Our lovely little boy kindly slept for ten hours continuously last night for the first time. Perhaps he knows it’s a big day. Unfortunately, I stayed awake for hours worrying about how the day will pan out, imagining all the things that could go wrong, and getting quite frightened of standing in front of 100 people.
When I started writing this blog, I had nothing but exercise, work and books in my life. I wrote about all these things I did as I rather aimlessly bounced from job to job, and from one topic to another. Partly, I did enjoy that existence as it was quite similar to my childhood, always moving schools, getting settled in houses we loved only to go somewhere else. It was also unsettling, and I never felt any sense of calm. You always had to impress a whole new set of people, so you never felt accepted for any more profound reason than being pretty and good at sport – I’m afraid that applies as much to the playground as it does to every job I have had.

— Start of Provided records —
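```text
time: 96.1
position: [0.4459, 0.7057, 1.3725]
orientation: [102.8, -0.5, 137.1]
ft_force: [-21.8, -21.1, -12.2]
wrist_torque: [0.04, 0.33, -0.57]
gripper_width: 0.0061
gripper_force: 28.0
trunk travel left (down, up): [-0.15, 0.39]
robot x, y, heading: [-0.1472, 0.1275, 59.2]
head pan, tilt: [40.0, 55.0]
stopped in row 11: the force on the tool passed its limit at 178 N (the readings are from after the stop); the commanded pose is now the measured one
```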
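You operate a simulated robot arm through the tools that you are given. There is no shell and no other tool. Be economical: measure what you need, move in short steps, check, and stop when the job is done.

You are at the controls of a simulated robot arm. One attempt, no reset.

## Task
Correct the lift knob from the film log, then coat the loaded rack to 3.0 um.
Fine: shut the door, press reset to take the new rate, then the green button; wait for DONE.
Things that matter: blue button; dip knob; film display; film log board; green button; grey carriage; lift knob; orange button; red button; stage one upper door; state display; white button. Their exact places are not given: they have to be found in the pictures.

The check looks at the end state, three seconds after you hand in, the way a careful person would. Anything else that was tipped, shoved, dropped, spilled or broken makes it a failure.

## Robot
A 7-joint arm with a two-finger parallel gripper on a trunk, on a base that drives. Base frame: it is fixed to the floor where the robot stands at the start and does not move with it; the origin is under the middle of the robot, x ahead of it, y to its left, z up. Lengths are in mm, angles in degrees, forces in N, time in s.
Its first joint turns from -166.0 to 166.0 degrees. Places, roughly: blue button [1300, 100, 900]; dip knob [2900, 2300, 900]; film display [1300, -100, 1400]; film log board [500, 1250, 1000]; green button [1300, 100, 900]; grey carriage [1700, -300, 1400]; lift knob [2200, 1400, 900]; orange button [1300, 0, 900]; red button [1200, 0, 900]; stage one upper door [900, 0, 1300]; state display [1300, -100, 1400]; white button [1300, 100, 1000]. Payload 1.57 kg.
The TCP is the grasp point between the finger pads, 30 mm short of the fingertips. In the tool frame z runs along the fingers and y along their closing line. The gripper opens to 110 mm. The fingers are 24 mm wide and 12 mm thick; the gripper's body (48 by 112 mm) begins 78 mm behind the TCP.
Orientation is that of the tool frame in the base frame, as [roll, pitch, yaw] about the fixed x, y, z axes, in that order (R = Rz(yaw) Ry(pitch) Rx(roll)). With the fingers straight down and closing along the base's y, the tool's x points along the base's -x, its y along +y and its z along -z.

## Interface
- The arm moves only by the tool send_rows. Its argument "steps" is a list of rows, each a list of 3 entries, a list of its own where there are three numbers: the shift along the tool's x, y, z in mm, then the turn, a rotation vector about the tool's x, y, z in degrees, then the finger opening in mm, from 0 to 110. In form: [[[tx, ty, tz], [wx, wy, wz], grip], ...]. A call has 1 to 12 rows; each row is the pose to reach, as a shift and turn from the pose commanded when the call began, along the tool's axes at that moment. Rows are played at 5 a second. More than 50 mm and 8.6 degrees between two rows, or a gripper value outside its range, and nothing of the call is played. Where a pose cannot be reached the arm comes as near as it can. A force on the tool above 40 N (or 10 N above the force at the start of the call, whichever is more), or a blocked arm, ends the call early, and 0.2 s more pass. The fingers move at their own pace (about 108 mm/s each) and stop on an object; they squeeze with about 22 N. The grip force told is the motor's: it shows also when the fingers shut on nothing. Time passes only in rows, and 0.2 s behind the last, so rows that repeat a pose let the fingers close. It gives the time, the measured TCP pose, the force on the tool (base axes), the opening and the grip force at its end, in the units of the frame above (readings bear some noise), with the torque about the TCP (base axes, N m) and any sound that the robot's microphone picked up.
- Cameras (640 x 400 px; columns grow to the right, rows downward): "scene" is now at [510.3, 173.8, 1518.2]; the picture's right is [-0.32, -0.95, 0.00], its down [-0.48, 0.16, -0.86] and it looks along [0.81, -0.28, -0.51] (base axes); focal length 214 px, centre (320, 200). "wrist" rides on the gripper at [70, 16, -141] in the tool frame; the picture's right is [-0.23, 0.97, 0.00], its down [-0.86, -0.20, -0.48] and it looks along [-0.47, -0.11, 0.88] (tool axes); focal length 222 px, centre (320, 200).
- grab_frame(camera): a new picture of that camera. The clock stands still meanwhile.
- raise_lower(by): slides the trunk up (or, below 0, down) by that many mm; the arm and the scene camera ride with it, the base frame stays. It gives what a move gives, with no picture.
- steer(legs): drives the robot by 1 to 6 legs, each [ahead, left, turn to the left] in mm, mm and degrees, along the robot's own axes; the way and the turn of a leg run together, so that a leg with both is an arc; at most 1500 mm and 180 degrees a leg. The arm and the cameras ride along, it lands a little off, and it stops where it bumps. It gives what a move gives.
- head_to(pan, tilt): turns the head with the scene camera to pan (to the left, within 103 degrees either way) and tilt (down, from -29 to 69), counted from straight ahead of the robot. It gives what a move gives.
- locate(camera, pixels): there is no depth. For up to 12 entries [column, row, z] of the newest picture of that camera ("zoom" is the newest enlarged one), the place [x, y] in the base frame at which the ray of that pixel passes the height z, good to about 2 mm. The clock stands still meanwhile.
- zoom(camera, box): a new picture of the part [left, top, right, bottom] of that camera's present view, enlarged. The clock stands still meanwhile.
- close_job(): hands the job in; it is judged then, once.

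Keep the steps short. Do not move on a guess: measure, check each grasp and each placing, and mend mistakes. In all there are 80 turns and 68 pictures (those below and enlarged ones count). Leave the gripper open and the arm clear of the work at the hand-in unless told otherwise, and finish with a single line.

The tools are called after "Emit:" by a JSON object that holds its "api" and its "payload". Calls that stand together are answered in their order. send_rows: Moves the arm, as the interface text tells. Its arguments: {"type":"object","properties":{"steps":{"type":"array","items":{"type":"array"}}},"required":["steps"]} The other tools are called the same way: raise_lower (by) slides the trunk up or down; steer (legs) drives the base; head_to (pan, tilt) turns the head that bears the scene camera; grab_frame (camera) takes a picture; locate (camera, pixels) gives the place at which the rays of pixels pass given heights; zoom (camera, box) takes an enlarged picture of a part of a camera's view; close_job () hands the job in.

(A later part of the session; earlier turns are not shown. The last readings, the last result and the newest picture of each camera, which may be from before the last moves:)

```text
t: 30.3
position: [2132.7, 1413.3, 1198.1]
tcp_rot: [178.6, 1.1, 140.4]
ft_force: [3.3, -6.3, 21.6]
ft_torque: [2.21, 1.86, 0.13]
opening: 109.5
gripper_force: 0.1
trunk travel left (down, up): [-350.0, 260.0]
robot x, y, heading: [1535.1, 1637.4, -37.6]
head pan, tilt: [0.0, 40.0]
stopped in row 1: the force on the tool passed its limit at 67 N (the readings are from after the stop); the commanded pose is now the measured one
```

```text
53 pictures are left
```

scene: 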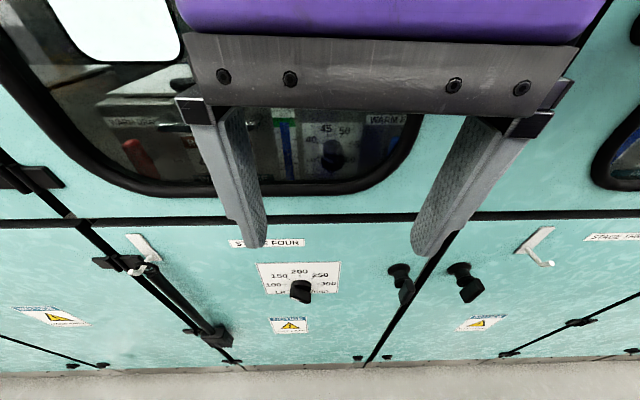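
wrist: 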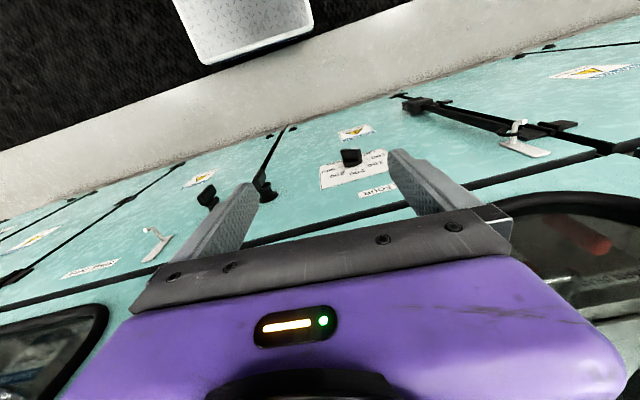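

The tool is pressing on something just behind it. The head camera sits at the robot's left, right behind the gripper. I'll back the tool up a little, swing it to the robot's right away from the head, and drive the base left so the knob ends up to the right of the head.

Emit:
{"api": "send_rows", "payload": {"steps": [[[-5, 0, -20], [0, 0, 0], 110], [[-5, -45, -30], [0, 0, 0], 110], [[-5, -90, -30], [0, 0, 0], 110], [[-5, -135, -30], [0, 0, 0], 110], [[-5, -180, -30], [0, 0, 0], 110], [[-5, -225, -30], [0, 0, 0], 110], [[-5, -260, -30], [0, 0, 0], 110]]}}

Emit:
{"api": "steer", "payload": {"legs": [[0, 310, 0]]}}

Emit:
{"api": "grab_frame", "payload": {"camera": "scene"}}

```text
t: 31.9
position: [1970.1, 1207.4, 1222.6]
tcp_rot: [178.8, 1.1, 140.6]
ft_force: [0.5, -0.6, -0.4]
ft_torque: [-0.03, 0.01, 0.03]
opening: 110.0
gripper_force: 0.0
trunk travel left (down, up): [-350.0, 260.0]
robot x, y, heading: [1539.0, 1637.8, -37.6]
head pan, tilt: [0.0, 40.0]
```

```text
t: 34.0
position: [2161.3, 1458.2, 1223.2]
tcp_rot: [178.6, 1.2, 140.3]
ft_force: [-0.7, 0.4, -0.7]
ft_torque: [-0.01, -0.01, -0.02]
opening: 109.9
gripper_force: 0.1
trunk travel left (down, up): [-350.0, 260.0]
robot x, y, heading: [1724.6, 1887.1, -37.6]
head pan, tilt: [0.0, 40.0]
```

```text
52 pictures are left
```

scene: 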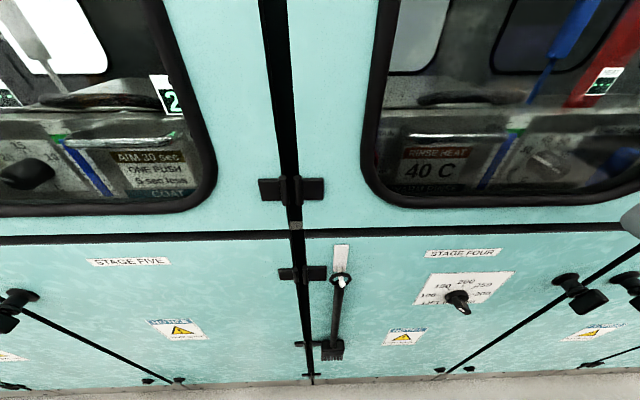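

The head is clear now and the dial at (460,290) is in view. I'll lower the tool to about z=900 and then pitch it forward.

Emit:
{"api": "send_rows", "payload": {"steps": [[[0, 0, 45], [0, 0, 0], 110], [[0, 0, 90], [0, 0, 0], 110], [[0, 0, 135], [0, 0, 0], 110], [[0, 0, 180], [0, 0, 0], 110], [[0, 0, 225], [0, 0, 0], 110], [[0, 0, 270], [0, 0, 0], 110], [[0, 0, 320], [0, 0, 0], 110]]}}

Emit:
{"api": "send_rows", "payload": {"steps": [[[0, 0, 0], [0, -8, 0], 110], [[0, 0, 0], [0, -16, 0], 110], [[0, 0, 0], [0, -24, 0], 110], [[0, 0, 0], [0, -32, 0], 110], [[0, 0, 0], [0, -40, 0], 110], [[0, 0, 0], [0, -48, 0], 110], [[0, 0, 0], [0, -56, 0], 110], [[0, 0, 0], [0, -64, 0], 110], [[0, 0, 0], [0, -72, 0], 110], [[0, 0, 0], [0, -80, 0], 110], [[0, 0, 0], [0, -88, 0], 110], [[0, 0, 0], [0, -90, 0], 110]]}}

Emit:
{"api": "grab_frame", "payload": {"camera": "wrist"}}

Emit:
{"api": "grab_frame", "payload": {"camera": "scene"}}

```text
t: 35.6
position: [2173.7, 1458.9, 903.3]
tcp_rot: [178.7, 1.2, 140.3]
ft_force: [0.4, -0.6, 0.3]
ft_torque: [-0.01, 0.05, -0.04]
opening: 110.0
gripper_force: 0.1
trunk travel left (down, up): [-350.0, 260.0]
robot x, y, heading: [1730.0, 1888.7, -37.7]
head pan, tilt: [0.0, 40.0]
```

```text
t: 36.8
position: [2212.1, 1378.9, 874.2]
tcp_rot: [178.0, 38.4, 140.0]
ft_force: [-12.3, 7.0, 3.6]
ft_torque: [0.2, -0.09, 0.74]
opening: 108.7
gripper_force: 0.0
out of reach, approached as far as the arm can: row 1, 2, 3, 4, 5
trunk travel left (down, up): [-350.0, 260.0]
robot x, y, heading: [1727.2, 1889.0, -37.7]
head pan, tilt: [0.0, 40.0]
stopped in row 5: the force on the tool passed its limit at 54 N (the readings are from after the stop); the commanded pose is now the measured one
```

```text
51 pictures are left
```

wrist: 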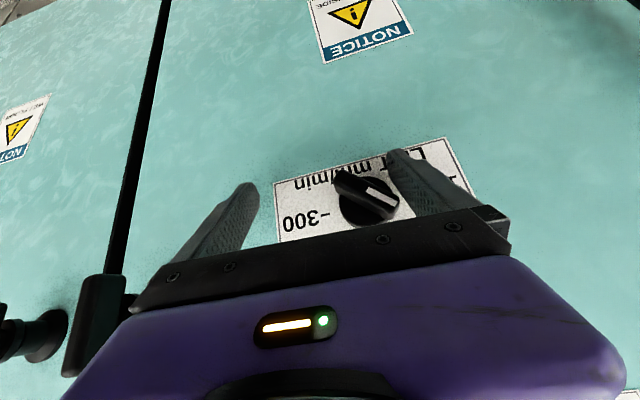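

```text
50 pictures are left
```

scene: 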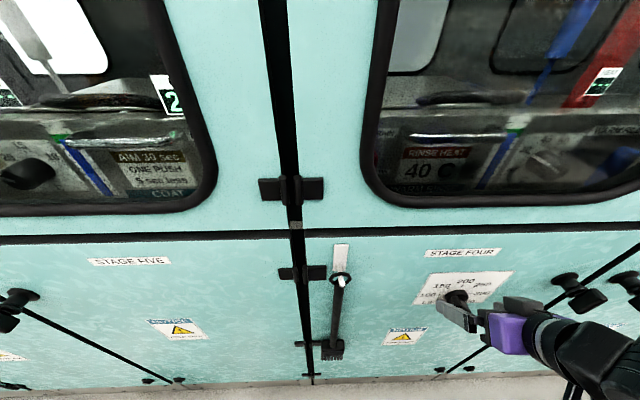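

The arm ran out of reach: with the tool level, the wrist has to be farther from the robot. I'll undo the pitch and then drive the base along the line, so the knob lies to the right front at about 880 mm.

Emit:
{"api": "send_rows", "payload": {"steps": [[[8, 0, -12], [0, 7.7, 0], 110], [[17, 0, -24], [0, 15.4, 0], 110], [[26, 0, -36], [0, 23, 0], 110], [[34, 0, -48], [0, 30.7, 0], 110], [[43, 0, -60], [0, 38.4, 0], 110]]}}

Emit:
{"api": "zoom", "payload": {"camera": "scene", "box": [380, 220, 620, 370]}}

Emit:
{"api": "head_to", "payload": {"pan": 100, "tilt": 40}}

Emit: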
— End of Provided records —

So I’m getting married. In all the running around having a baby and worrying about the table plan that the last nine months has involved, I do of course feel as if I’ve forgotten that I am promising to have and to hold my husband until death do us part. Given that our son is currently at my breast, and we own a lovely house together, I do wonder whether the vows will make me feel any more committed than I already do. I was very keen to be married before we had the baby, because it felt so insecure having nothing to signify permanence.
So this turns out to be a dull topic to write about, and conrad has just filled his nappy loudly. It’ll be a nice day, Edinburgh weather is supposedly sunny, and by this evening perhaps I will have arrived at my destination.